How secure is Gentoo sources with SELinux?

It is hard to just say that one kernel tree or another is safe(r) or not. Security is not something one can get with a simple check-list. It is a matter of properly configuring services and systems, patching it when needed, limiting expoosure and what not.

A huge advantage of grsecurity was that it had very insightful and advanced protection measures (many of them focusing on memory-related attacks), and prevented unwanted behavior from applications (and users) in a very fine-grained manner. With SELinux, I can still prevent some unwanted behavior, but it is important to know that SELinux and grsecurity's kernel hardening features are orthogonal to each other. It is only the grsecurity RBAC model that is somewhat in competition with SELinux.

SELinux is able to define and manage behavior between types. However, within a single type, many actions are not governed at all. SELinux can manage which types (domains) are able to invoke which system calls, but once a call is allowed, SELinux doesn't do any additional controls anymore.

Loosing protection controls from grsecurity, as a security activist, is not something I like. But on the other hand, I need to consider the wide SELinux using audience in Gentoo, who is most likely going to switch to the gentoo sources as well (at least the majority of them).

Gentoo sources is not insecure by itself, as are many other kernel sources. A huge advantage is that the gentoo sources are well maintained, so any kernel vulnerability that gets reported and fixed will receive the proper fix in the Gentoo sources quickly as well (and if you think it can go even faster, consider becoming a Gentoo security padawan. And with SELinux enabled, some additional security controls can be implemented (the efficacy of it depends on the quality of the policy).

The Kernel Self Protection Project also aims to improve the Linux kernel security, and immediately through upstreamed and accepted patches. This means that the protection measures, once in the kernel, should remain inside (awkward regressions notwithstanding). I truly hope that the KSPP moves forward. In the mean time, read up on the Kernel Self-Protection document to learn more about how to harden the Linux kernel.

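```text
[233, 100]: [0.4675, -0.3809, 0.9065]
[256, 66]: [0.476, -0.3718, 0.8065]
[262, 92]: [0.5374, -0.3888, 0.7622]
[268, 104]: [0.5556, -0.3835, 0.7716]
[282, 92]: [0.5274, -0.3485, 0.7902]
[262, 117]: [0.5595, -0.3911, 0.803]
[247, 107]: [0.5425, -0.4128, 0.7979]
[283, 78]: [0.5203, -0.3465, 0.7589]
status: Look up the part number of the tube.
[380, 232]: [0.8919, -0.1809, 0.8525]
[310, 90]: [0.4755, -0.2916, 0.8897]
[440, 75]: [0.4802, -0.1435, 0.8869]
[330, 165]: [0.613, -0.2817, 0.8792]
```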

So that's it, just one less security control?

For now, there is no immediate substitute. But that doesn't mean that there is nothing one can do to increase the secure state of a Linux desktop, workstation or even IoT device. Although remotely executable exploits do pop up and exist, many vulnerabilities in the Linux kernel are mainly exploitable through a local access pattern.

That means that vulnerabilities often can only be exploited through a local invocation (or through chaining by using other vulnerabilities - often in completely different applications or services - in order to execute the local malware). Hence, hardening of the entire system is extremely important.

Previously, I had an account with multiple SELinux roles assigned to it. Depending on what I wanted to do, I transitioned to the right role (either through the newrole command, or through sudo which has integrated SELinux support). With the switch to the gentoo sources, I decided to make it a bit harder for malware on my system to work: i start using separate Linux accounts depending on the purpose (which I call persona).

Developing SELinux policies is now done on a separate account, managing remote systems through another account (although my servers use multi-factor authentication so there was already some additional safeguard in place there), handling my side-work with another account, playing games with another account, etc.

It isn't that I don't trust SELinux for this (as each domain is well isolated and controlled). But SELinux cannot prevent vulnerabilities within applications if the action/result of a succesfully exploited vulnerability does not change the expected behavior of the application versus the other resources on the system (and even there, the fine-grained approach of policies might not even be sufficiently fine-grained, as SELinux uses labels, and many resources have the same label assigned).

Suppose some malware is able to capture me giving in my password, or is trying to phish for it. By using separate accounts (with separate passphrazes of course) the impact is reduced a bit.

Other things on the plate

The change to different accounts was one thing I wanted to establish before switching to a new kernel tree. There are other aspects that I want to investigate in the near future as well though.

First of all, I'm probably going to enable U2F authentication on my workstation as well for all interactive accounts. It has been on my list for quite some time, and quickly going through the publicly available fora doesn't reveal any major challenges to do so. Build the PAM module, update the PAM service configurations and you're done. Hopefully. ;-)

Next, I'm going to play around a bit with AddressSanitizer. ASAN was incompatible with grsecurity, but now that that's out of the way, there's no reason not to investigate it further. I am not going to enable it for the kernel though (as some KSPP implemented measures are incompatible with ASAN as well), and probably not for my complete workstation yet (even though it is sufficiently powerful to handle the major performance impact).

I'm going to put some more focus on Integrity Measurement Architecture support, although my main protection measure with IMA - the TPM or Trusted Platform Module - has been fried (don't ask) so I can't use it anymore. Perhaps I'm going to buy a very lightweight/small system with a TPM on it to continue development. We'll see.

My current knowledge of seccomp is fairly theoretical (with a few hands-on tutorials, but that's it). It has been on my TODO list for some time to look in more depth to it. Perhaps this is the right time.